---- EXTRACT PROVIDED

La perte est là. Elle est omniprésente. Elle se raconte dans l’innocence avec laquelle une vie s’entame par le biais de ces images de jeunes mariées ou célébrantes qui s’effacent derrière un voile. De plus en plus. Ce qui disparait n’est pas seulement l’innocence, pas seulement la joie. Une illusion s’éloigne. La perte s’exprime aussi dans la tentative de déchirer le temps : cette lutte entre l’existant qui sait l’absence et l’existant qui aspire à renaître, à s’en éloigner. Un visage, des membres surgissent d’une matière noire, d’une gangue sans volume, inapte à retenir une force. Une énergie. Elle se dit enfin dans cette magistrale vision de la vie qui se tient là, derrière le voile noir de l’inéluctable. Il semble qu’elle a le pouvoir, cette vie, de sculpter le voile, de lui donner ses propres contours, de le faire fenêtre, moucharabié. C’est là et cela m’appartient.

--------

-- EXERCISE SET --
a: Give the stretch of the extract provided that starts with "La perte est" and ends with "et cela m’appartient.", unchanged.
b: Keep the extract provided going from its last sentence.

---- MATERIAL

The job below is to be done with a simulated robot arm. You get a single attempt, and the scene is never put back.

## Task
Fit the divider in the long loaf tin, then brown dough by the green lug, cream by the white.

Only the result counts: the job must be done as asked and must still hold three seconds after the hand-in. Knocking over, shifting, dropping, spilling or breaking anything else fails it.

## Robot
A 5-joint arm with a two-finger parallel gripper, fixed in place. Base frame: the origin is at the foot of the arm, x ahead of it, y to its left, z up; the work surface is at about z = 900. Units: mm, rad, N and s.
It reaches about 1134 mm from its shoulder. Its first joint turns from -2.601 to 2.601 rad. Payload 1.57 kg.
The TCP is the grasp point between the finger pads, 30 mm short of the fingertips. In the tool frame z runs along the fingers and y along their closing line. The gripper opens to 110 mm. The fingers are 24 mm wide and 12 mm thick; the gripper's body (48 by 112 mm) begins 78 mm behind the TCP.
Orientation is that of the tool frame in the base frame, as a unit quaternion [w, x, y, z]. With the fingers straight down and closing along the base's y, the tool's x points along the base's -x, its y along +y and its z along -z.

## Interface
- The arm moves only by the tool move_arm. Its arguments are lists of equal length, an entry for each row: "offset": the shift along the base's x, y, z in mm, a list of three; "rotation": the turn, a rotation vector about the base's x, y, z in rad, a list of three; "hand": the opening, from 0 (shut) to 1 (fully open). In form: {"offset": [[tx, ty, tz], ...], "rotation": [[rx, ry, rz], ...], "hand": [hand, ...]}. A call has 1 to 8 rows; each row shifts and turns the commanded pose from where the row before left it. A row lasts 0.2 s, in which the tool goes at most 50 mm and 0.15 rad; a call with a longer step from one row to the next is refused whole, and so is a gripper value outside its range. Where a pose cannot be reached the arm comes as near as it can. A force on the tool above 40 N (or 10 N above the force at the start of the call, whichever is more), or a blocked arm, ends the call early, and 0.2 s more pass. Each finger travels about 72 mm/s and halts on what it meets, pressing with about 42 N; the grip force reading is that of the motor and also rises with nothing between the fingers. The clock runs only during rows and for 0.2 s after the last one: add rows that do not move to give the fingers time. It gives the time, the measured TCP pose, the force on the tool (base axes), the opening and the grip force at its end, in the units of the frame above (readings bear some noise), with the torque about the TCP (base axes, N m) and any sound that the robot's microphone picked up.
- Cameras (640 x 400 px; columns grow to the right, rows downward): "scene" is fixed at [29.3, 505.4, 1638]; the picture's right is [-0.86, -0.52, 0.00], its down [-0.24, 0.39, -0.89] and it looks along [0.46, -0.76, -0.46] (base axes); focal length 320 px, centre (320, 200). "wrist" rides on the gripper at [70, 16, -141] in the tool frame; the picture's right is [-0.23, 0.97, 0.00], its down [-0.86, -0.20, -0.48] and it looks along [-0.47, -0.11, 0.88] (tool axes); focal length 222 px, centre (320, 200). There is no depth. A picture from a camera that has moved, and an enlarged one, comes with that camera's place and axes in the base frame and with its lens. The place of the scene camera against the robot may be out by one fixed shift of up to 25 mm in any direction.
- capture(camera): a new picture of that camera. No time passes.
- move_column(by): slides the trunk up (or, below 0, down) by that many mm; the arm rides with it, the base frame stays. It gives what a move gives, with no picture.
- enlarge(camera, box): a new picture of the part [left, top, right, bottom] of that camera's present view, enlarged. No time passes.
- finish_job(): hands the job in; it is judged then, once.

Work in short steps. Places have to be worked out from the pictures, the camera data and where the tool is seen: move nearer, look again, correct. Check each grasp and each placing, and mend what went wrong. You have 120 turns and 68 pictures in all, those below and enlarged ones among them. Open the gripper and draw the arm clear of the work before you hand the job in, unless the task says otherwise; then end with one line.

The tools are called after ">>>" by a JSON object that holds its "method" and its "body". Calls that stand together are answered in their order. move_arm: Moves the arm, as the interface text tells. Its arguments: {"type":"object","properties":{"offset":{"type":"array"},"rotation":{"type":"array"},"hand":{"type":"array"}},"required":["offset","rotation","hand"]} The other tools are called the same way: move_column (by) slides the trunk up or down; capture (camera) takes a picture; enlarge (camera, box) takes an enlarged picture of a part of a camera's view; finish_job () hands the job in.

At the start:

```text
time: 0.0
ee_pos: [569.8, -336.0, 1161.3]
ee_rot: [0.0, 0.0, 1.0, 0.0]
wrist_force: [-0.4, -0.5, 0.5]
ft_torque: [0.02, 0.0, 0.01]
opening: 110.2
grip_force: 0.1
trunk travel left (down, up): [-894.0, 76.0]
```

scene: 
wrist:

--------

-- WRITTEN ANSWERS --
a:
La perte est là. Elle est omniprésente. Elle se raconte dans l’innocence avec laquelle une vie s’entame par le biais de ces images de jeunes mariées ou célébrantes qui s’effacent derrière un voile. De plus en plus. Ce qui disparait n’est pas seulement l’innocence, pas seulement la joie. Une illusion s’éloigne. La perte s’exprime aussi dans la tentative de déchirer le temps : cette lutte entre l’existant qui sait l’absence et l’existant qui aspire à renaître, à s’en éloigner. Un visage, des membres surgissent d’une matière noire, d’une gangue sans volume, inapte à retenir une force. Une énergie. Elle se dit enfin dans cette magistrale vision de la vie qui se tient là, derrière le voile noir de l’inéluctable. Il semble qu’elle a le pouvoir, cette vie, de sculpter le voile, de lui donner ses propres contours, de le faire fenêtre, moucharabié. C’est là et cela m’appartient.

b:
Le passé est imprévisible. La mort, celle de la chair ou celle des horloges, infiniment plus puissante que la vie, mais sa présence – la beauté de sa présence – dans ce qu’elle impose au temps de la vie, entre silence et lutte, entre effacement et énergie, est dans ces images.

Faisant écho à Géographies Intérieures questionnant ses racines, Fleur de peau est un deuxième pont que lance Sophie Elbaz sur le fleuve bouillonnant du temps qui brasse dans une même eau le maintenant et le toujours. Rien de morbide, tout est élégance et murmure.

Vie, enfin.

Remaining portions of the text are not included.